▶ **Work instructions**:
1/ Locate "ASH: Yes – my" and "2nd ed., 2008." in the text passage, and write out these words with everything between them.
2/ Produce the text that comes next in the text passage.

▶ **Text passage**:
---

ASH: Nothing motivates me more than seeing a fine artist’s name being attached to works that are not by them. I believe it is my job to protect the reputation of the artists on whom I have published monographs or substantial articles. I have written complete or partial biographies of several Italian artists – Andrea Sacchi, Andrea Camassei, Pietro Testa, Pier Francesco Mola – none familiar names to the general public. A mistaken attribution may be below the level of quality of an artist whose work I know well: sometimes it may be a good work, but not by this hand. These attributions come from owners of drawings with ambitious attributions written on them (most artists in my period did not sign their drawings), or hopeful attributions written on the back of the canvas [and do have a chance sometimes], or are on the painting itself. Even these are sometimes added afterwards, and are not common on Italian seicento (17th century) paintings, though they are often found on Dutch painters’ works. I always study artists’ drawings as well as their paintings or sculptures, when possible, as they allow us to see them thinking through the process from start to finish. My role as a biographer of an artist is to identify and document as many of their works as possible and to describe the techniques, stylistic habits, mannerisms, color preferences, typical types of figures, etc. so that others can recognize this artist’s work when an unknown example emerges from attics or museum storage. For example, Artemisia Gentileschi (1593 – 1654) is much in the news now because many museums and collectors would like to have a work by her. The only complete study of her work was published in 1999 (by R. Ward Bissell), but new attributions keep emerging. Bissell listed 108 works by her recorded in old inventories that cannot be matched to works known today. Everyone agrees that many of these “new” works are probably not by her but there is rarely unanimous agreement about the most plausible candidates. I find this all fascinating! I also believe that it is important not to clutter up her production with paintings that fall short of her well-established levels of quality.

MKM: Is there a piece of research or writing that you are most proud of?

ASH: Yes – my survey of 17th century art and architecture in Italy, Spain, France, Holland and England. The only books available for my students covered both the 17th (Baroque) and 18th (Rococo) centuries but that meant very thin coverage of the many wonderful painters, sculptors and architects who transformed European art in the 1600 hundreds. I decided to study 17th century Italian art rather than any period of the Renaissance when I was a student at the Courtauld Institute because the centuries 1300 – 1600 had already been studied by scholars since the nineteen twenties. This was not true of the 17th century where many excellent artists had never been the subject of a monograph (art historian’s term for a biography).

Ann Sutherland Harris,
Seventeenth-Century Art and Architecture (London: Laurence King), 2005; 2nd ed., 2008.

---

▶ **Information supplied**:

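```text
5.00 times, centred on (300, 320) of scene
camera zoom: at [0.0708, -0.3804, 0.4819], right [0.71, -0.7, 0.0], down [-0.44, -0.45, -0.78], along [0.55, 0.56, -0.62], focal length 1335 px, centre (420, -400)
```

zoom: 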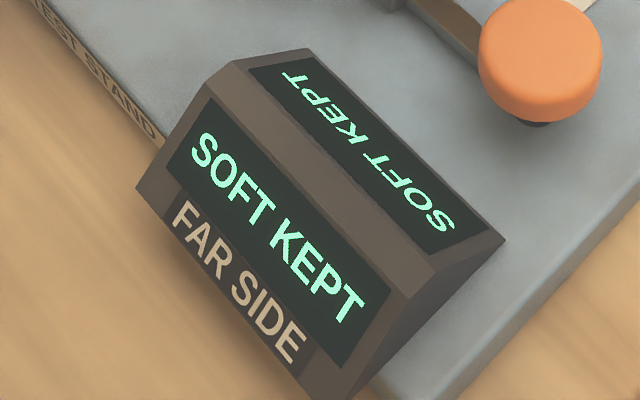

---

▶ **Results of the exercise**:
1/
ASH: Yes – my survey of 17th century art and architecture in Italy, Spain, France, Holland and England. The only books available for my students covered both the 17th (Baroque) and 18th (Rococo) centuries but that meant very thin coverage of the many wonderful painters, sculptors and architects who transformed European art in the 1600 hundreds. I decided to study 17th century Italian art rather than any period of the Renaissance when I was a student at the Courtauld Institute because the centuries 1300 – 1600 had already been studied by scholars since the nineteen twenties. This was not true of the 17th century where many excellent artists had never been the subject of a monograph (art historian’s term for a biography).

Ann Sutherland Harris,
Seventeenth-Century Art and Architecture (London: Laurence King), 2005; 2nd ed., 2008.

2/
MKM: Outside of art history, what are some works of art from literature, music, or film, that are important to you?

ASH: I love good movies, and classical music, especially J. S. Bach [I am a mediocre pianist], and chamber music rather than symphonies. I used to read a novel or two in the summer. Now I am more likely to read autobiographies. I also have a garden to care for which is both rewarding and frustrating.

MKM: In addition to your work as a scholar, you have curated several exhibitions. Can you please tell us about your most memorable experience from curating the ground-breaking exhibition, Women Artists: 1550-1950?

ASH: Where to begin?! The opening at the Brooklyn Museum in 1977 was amazing – huge crowds, and I arrived in a limousine with Philippe de Montebello, then the Director of the Metropolitan Museum, where I had a job for a while. The opening in LA was much quieter but attendance soon grew to records. Memorable too were some of the responses from curators to whom we wrote to ask for loans . . . “Why do you want to show so many women’s works together? Do you think they’ll all look alike?”

Ann Sutherland Harris and Linda Nochlin, Women Artists 1550-1950 (Los Angeles: Museum Associates of the Los Angeles County Museum of Art, 1977), reprinted four times; sixth printing, (New York: Alfred A. Knopf, April 1984).

MKM: If you were organizing/curating an exhibition today, which artists (living or dead) would you like to show?

ASH: I think that Diane Samuels, an artist who lives in Pittsburgh, ought to be far better known. She has done some wonderful installations – one for Brown [University] in Providence, RI (a covered glass bridge between science buildings with quotes from scientists of the past, many suggested by students). Occasionally I have thought that an exhibition of artists’ portraits of their parents would be an unusual but revelatory. Alice Neel’s moving paintings of her mother would be in it but I recall seeing other examples that seemed among the best works by the artist in question . . . I should have taken notes!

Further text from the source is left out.